[start]
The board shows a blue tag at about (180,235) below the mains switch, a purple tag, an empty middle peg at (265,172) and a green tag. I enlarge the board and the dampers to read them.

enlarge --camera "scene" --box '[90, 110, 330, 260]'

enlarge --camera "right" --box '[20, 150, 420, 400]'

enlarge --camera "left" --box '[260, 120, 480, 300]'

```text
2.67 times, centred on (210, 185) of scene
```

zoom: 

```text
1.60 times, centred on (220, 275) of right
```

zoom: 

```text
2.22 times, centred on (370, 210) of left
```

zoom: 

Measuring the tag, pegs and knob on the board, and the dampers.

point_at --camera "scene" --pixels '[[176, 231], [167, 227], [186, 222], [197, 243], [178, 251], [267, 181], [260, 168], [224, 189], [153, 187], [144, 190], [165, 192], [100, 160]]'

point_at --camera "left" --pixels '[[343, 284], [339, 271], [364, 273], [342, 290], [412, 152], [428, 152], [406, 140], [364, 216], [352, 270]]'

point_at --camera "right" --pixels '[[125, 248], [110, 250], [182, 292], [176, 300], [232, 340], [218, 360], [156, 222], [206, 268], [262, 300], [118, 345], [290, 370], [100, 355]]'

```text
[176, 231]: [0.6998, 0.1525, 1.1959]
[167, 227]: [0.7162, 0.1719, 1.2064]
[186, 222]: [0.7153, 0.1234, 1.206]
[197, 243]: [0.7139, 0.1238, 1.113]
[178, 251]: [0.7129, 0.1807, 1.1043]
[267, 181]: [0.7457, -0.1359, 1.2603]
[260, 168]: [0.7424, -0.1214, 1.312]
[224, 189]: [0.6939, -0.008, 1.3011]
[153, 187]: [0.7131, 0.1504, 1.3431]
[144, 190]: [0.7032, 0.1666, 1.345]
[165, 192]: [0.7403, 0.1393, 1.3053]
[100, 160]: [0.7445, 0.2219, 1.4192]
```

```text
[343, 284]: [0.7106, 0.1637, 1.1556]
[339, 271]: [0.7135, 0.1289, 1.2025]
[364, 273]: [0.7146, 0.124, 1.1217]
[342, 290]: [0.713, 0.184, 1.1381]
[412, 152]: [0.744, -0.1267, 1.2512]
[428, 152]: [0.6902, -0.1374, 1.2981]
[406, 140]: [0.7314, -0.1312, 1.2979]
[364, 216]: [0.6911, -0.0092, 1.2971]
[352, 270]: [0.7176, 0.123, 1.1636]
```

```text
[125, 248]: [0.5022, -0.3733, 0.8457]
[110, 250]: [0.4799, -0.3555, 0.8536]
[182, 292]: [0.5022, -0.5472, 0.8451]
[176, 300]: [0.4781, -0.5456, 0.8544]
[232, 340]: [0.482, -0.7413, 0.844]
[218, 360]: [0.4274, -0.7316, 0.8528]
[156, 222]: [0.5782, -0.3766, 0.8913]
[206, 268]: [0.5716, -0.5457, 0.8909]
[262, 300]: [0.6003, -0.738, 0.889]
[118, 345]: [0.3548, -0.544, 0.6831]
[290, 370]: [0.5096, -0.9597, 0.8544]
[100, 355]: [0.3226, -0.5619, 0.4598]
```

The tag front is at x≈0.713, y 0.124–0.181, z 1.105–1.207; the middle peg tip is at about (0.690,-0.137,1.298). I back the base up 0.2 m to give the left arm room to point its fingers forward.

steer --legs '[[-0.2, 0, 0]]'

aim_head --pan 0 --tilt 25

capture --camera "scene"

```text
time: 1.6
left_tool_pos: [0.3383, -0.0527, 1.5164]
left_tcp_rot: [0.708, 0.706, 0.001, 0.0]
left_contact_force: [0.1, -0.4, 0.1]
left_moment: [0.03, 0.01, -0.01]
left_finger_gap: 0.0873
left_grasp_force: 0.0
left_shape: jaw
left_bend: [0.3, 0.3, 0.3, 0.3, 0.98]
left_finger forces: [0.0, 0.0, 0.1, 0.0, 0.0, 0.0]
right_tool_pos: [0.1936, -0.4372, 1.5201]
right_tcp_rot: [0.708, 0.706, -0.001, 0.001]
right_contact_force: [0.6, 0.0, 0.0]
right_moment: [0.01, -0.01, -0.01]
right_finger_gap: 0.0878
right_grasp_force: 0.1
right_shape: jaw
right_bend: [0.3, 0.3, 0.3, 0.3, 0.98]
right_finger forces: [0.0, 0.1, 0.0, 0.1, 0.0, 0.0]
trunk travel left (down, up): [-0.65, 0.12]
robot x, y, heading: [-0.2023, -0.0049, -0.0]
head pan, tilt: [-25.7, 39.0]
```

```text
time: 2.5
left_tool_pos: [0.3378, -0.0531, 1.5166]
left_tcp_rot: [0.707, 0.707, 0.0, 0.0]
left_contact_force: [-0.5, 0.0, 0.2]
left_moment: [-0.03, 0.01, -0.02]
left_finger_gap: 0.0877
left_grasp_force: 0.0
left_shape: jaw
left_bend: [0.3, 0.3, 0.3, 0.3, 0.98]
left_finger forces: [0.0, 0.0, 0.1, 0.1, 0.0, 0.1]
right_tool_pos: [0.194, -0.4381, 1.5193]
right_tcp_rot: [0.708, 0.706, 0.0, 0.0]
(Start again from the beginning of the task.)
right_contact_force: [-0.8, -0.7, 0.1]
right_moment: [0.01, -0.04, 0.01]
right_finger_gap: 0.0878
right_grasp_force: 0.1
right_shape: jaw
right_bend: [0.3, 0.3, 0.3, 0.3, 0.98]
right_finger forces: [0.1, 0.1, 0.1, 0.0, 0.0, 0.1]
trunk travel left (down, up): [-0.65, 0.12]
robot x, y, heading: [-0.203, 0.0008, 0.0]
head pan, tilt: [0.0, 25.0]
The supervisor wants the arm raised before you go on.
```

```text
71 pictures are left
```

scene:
[end]
### Your goal
From the data, collect all lines where the string "centred" appears.

### The response
2.67 times, centred on (210, 185) of scene
1.60 times, centred on (220, 275) of right
2.22 times, centred on (370, 210) of left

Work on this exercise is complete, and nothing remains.